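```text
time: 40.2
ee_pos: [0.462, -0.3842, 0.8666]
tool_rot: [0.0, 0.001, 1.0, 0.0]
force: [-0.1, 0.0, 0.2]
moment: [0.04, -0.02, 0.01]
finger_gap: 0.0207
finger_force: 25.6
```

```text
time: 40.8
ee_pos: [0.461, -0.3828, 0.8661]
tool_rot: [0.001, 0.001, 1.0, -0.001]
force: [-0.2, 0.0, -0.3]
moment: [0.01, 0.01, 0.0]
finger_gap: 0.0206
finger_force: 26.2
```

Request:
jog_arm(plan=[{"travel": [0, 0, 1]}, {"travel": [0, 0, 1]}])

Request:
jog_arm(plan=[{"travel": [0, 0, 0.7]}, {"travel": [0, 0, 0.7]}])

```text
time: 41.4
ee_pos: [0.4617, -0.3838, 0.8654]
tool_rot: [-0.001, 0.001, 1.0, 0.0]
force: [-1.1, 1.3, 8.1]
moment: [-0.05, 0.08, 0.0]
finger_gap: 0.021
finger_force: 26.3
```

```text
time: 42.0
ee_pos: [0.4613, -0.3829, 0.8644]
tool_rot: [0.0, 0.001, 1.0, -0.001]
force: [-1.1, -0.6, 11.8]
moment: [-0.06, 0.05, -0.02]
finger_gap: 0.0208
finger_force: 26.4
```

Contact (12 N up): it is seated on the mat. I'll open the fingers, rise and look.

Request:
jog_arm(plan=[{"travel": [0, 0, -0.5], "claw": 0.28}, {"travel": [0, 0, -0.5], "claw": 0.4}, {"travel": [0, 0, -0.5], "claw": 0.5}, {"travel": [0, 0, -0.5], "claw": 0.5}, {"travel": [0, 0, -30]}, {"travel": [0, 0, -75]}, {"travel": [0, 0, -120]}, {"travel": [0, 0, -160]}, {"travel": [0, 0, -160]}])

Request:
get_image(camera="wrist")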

= = = =

§ Goal
Go through the listing above and list every line that has the word "moment".

§ Result for this exercise
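moment: [0.04, -0.02, 0.01]
moment: [0.01, 0.01, 0.0]
moment: [-0.05, 0.08, 0.0]
moment: [-0.06, 0.05, -0.02]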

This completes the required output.